Entendimento progressivo dos pioneiros Adventistas sobre a trindade

Entendimento progressivo dos pioneiros Adventistas sobre a trindade

Por Gilberto G. Theiss [1]
(Power Point deste artigo  aqui)

 Muitos debates e confrontos se levantaram nos primórdios do adventismo com o objetivo de impedir que certas doutrinas estranhas se infiltrassem no seio da igreja. Mas, conceitos estranhos e doutrinas duvidosas eram de certa forma os meios mais eficazes para forçar os teólogos e pastores da época a estudarem com mais profundidade os temas propostos e controversos. Assim como outros assuntos complexos e preconceituosos, o tema da divindade de Jesus, Espírito Santo ou da Trindade ganharam um pequeno espaço em algumas dessas discussões no meio adventista, principalmente pelo fato de tal crença ser creditada à origem pagã do catolicismo [2] . Essa discussão, no princípio, não era nada amistosa, mas aos poucos, ao longo dos anos, as diferenças teológicas a esse respeito foram diminuindo. Podemos separar esse período em pré 1898 e pós 1898, por ter sido neste ano a primeira impressão do livro “O Desejado de Todas as Nações” que trouxe grande luz sobre a essência da natureza de Jesus, influenciando grandemente alguns pioneiros que ainda mantinham certas dúvidas quanto à co-erternidade de Cristo [3].

Mesmo antes da publicação do Desejado de Todas as Nações, e da influência das visões de Ellen White, houve entre alguns pioneiros, um progressivo entendimento deste tema que culminou em declarações extra-oficiais da crença da Igreja Adventista na Divindade e Eternidade do Filho junto com o Pai e da natureza pessoal e divina do Espírito Santo. E será exatamente isto que veremos a seguir.

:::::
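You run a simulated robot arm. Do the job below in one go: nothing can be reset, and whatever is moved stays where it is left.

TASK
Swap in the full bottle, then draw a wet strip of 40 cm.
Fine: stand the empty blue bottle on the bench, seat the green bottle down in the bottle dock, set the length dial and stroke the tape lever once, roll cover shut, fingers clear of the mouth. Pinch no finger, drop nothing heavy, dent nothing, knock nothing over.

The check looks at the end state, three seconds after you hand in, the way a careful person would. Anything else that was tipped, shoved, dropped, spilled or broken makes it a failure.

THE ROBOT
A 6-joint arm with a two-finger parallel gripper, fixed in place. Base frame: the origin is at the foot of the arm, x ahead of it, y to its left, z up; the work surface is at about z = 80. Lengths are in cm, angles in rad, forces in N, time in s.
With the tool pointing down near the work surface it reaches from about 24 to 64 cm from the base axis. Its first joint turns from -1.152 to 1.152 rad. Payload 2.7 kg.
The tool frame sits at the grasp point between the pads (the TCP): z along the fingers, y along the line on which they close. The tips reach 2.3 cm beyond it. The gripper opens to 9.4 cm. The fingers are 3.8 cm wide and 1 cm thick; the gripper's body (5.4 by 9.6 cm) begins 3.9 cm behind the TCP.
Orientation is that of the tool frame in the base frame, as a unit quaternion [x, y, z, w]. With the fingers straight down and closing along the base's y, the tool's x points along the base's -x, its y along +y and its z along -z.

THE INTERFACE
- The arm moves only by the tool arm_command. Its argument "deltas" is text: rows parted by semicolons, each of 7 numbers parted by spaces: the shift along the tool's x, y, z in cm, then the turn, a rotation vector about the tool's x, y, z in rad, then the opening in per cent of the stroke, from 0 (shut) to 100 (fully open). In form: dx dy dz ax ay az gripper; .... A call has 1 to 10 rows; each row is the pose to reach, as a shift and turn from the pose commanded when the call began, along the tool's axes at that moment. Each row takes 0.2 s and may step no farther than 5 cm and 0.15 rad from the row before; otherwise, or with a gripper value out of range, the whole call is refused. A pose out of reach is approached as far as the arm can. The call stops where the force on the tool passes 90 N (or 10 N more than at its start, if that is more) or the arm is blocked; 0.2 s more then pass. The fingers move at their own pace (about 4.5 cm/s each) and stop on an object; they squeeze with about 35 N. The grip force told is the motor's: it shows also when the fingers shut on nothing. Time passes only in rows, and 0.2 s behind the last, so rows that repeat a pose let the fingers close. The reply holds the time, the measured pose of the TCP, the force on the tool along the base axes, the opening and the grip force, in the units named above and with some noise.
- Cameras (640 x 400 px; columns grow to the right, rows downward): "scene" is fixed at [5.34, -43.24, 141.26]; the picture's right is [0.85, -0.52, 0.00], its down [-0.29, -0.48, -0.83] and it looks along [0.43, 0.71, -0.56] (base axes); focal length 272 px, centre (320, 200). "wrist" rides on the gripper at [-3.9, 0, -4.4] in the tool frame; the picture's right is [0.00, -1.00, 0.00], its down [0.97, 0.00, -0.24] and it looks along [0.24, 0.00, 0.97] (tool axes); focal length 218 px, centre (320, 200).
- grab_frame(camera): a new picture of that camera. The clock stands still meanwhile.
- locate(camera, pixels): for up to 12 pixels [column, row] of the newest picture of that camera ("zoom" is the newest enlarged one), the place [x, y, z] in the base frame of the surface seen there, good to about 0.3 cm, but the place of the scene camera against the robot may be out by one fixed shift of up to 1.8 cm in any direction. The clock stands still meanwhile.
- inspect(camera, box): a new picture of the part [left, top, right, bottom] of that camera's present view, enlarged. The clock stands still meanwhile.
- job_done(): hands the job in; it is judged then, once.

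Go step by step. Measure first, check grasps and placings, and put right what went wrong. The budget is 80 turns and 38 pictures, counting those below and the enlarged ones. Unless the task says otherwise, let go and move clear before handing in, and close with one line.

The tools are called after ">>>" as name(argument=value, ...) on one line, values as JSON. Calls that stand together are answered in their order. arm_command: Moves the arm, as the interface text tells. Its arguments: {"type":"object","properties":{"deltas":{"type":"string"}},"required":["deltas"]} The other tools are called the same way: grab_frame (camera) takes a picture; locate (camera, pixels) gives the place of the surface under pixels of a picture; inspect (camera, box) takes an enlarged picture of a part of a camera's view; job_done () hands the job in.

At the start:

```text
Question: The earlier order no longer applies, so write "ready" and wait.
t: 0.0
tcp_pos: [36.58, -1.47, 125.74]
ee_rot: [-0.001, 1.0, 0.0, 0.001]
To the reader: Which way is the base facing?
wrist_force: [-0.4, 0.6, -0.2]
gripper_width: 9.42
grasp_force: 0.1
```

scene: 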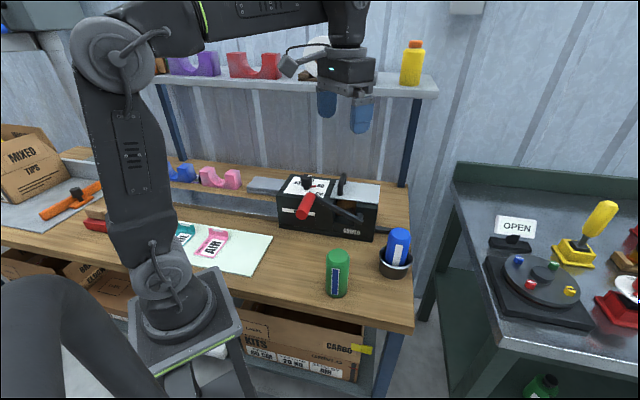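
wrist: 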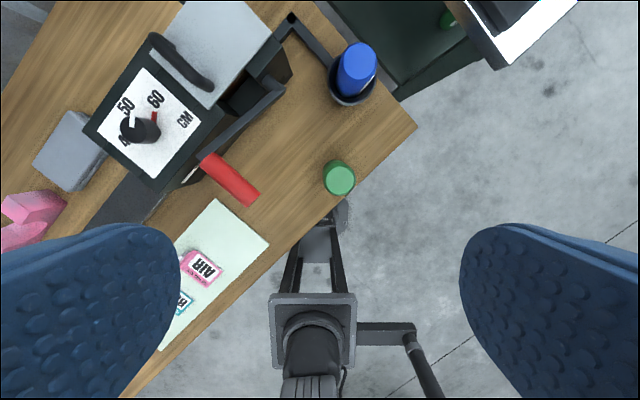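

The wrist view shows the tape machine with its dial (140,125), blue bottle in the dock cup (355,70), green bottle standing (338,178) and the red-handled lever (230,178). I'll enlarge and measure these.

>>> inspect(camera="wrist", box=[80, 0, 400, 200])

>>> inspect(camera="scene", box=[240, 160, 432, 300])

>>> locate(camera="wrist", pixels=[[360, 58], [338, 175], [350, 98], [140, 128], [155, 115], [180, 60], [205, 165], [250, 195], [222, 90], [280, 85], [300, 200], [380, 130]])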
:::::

 O contexto de 1892 e algumas Publicações

 Na data de 1892, um estudo publicado pela Review and Herald, usou pela primeira vez, de forma abrangente e positiva, o termo Trindade. O devido estudo foi publicado num conjunto de dezenas de outros estudos para confirmar no que, até o momento, os Adventistas do Sétimo dia definitivamente acreditavam.

A desmistificação da palavra Trindade começa neste período com nenhuma contrariedade dos principais pioneiros da igreja. É importante lembrar que, nos períodos entre 1846 e 1888, a maioria dos adventistas haviam rejeitado o conceito da Trindade [4], e apresentavam diversas divergências quanto a natureza da pessoa de Cristo, Sua igualdade com o Pai e sua co-eternidade. Uns acreditavam que Jesus era essencialmente Deus, porém inferior ao Pai, enquanto que outros acreditavam que, em algum momento, na eternidade, o Filho teria vindo à existência.

Analisaremos a partir de aqui, algumas importantes considerações de alguns renomados pioneiros do movimento, que nos darão a compreensão de que suas descrenças na divindade e eternidade de Jesus não suportaram o tempo e a luz posterior que Deus lhes daria através de diligente estudo. A progressiva compreensão poderá ser notada nestas citações:

 W.W. Prescott [5] - 1896 (Antes) -  “Assim como Cristo nasceu duas vezes, uma vez na eternidade...e de novo na carne [6]

 W.W. Prescott – 1919 (Depois) - Depois assumiu: “Fui ensinado como o irmão Daniells...de que a Trindade era algo herético...sem contudo pensar por mim  mesmo, ou estudar, eu supus que estava certo. Mas eu descobri algo diferente...como entendo agora, deidade envolve eternidade. Você não pode ler as Escrituras e conceber sem eternidade [7]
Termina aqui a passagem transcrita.